Through his work with director Denis Villeneuve, composer Jóhann Jóhannsson invited audiences to think, instead of telling them how to feel.


Over the span of just a handful of film scores, Icelandic composer Jóhann Jóhannsson expanded our idea of what film music can be, earning Oscar nominations for “Sicario’s” sinister, evil-incarnate soundscape to the relatively upbeat, mind-racing energy that drove the Stephen Hawking biopic “The Theory of Everything.” Now, at age 48, this exciting young virtuoso has died, and though that tragically means a career cut short, expect to hear the echoes of his influence for years to come.

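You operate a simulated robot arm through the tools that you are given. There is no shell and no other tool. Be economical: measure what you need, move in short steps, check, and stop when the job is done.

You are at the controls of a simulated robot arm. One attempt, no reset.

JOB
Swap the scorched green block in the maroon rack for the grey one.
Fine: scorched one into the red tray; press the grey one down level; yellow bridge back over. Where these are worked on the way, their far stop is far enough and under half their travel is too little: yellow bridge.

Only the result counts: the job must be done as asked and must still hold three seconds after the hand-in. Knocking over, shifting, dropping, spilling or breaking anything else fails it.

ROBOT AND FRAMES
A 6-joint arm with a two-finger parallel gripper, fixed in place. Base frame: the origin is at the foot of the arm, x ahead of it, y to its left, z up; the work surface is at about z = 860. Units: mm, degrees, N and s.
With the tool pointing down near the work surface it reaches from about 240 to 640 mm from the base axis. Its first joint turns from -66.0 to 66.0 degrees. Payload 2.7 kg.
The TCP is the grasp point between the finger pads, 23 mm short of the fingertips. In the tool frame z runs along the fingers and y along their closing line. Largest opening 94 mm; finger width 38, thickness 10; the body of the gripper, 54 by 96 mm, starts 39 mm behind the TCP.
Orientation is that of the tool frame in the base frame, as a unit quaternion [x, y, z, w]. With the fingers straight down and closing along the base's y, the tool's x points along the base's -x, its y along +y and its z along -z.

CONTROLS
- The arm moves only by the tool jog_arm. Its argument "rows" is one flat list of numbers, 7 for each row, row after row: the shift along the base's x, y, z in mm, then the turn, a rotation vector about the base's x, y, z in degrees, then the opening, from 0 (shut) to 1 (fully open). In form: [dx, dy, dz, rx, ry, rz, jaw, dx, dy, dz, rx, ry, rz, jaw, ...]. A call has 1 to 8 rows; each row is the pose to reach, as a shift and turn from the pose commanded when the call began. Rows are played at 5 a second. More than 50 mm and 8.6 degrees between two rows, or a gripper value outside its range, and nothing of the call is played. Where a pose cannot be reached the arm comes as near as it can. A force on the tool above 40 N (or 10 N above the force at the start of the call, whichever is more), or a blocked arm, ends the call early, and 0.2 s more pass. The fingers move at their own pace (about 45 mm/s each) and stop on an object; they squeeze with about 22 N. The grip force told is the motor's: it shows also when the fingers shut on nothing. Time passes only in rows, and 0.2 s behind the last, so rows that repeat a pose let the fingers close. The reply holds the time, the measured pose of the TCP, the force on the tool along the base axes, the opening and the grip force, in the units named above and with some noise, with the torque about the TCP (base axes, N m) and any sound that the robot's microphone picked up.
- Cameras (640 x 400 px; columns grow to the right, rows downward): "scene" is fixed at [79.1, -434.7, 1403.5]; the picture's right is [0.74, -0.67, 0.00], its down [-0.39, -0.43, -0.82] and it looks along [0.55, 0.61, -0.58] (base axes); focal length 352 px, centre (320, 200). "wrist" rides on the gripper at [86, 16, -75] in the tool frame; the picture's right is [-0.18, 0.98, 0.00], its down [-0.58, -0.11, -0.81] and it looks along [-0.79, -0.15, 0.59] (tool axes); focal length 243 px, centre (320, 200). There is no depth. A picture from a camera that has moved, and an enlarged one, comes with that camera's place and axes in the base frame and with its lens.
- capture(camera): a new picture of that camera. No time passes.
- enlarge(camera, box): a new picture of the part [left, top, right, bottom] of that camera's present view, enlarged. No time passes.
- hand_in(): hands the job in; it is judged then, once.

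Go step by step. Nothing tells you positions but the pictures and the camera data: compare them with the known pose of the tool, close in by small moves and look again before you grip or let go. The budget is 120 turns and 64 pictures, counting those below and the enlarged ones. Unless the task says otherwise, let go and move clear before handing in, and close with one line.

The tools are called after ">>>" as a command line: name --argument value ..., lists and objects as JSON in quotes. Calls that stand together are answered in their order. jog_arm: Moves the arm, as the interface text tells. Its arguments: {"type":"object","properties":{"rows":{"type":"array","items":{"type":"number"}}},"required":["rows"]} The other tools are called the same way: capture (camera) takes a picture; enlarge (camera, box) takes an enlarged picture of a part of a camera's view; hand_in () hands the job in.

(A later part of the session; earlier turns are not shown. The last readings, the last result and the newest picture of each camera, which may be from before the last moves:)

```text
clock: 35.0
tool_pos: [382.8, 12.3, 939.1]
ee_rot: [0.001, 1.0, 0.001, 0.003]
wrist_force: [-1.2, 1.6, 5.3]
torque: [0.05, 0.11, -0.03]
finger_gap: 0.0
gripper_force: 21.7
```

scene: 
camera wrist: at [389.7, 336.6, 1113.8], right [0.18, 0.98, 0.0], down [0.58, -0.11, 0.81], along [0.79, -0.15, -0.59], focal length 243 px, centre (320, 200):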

When one considers the sheer volume of Hollywood films made each year, it’s astonishing just how small the pool of composers relied upon to supply their soundtracks — which makes it all the more remarkable when a new talent appears on the scene. In Jóhannsson’s case, most of us took note when director Denis Villeneuve (himself an outsider, hailing from the world of French-language Canadian art cinema) tapped Jóhannsson to write the music for “Prisoners” — although he’d actually done a couple other English language projects, including SoYong Kim’s indie “For Ellen” and the Ashton Kutcher movie “Personal Effects,” prior.


“Prisoners” was an unconventional thriller in nearly every respect, drawing out a macabre child-abduction case to nearly two and a half hours. Pushing back against genre clichés, Villeneuve let both the tension and underlying tragedy of the material fester in the audience’s imagination, and the fact that we went along with it owes a great deal to Jóhannsson’s contributions: Overseeing an orchestra in which icy strings took the lead, the composer created a sense of solemn dread, mixing in the haunting sound of a computer-processed cello to suggest a kind of devil’s mass. Jóhannsson’s music increased the tension not by falsely stirring up our anxiety, but by taking a step back and letting our imaginations run to worst-case scenarios of what the mystery’s solution might be (a strategy repeated in slow-burn Nicolas Cage starrer “Mandy,” an uneasy mind game that just premiered in Sundance’s midnight section).


That was the first of three collaborations between Jóhannsson and Villeneuve, followed by “Sicario” and “Arrival,” and each sounds radically different not just from the others, but from the vast majority of film music being produced today. “Sicario” picks up a technique Hans Zimmer had pioneered with director Christopher Nolan — namely, a deep foghorn-like, bass-driven score you can literally feel vibrating in your bones — and incorporated a number of digitally manipulated, virtually non-musical elements, including a kind of racing distortion most evident in “The Beast” track, capable of putting audiences physically on edge. It’s enough to give you nightmares, as if whatever dark force the film’s heroes were up against was clawing its way up directly from your subconscious.


Jóhannsson’s work on “Arrival” marks a career high, delivering a totally unprecedented, unexpectedly unique musical fingerprint to a film Villeneuve deliberately wanted to distinguish from science-fiction thrillers that had come before. Early on, as giant UFOs appear hovering over a dozen locations worldwide, Jóhannsson’s awestruck score prepares us for any eventuality. It doesn’t point to a terrifying extraterrestrial invasion per se, but instead opens our minds — which, of course, is precisely the attitude Amy Adams needs in order to interpret the visitors’ alien message. Like “Prisoners,” so much of “Arrival” depends on audiences’ willingness to go deep with Villeneuve, to spend the extra mental energy considering what the movie itself only begins to suggest, and in that respect the score becomes an essential tool, inviting (and perhaps even sparking) that more profound level of engagement with the material.


Villeneuve had intended to collaborate with Jóhannsson again on “Blade Runner 2049,” and the composer had actually secretly begun work on a score long before the world even learned that Villeneuve had been tapped to direct the project. For some reason, Villeneuve opted to go in a different direction (both sides had been diplomatically silent on the subject). Knowing Jóhannsson’s work, it’s easy to guess that the stunningly original musician may have veered too far from the musical identity established by Vangelis in Ridley Scott’s 1982 classic (whereas Benjamin Wallfisch and Hans Zimmer, who ultimately landed the gig, pay their respects, while innovating their own sound in the process).


One thing Villeneuve made eminently clear in interviews was that he had hoped to use Jóhannsson again. Yet despite the composer’s tragic and untimely death, audiences still haven’t heard the last of his scores — between “Mandy,” James Marsh’s “The Mercy” (which opened yesterday in the U.K.) and Garth Davis’ upcoming “Mary Magdalene,” there are several more to come. More importantly, Jóhannsson’s technique of combining acoustic instruments and unconventional digital enhancements to position a film’s identity, as opposed to merely underscoring the action, was recognized and embraced by his peers (as his two Oscar nominations attest), and with any luck, other composers can be expected to carry on the work he started.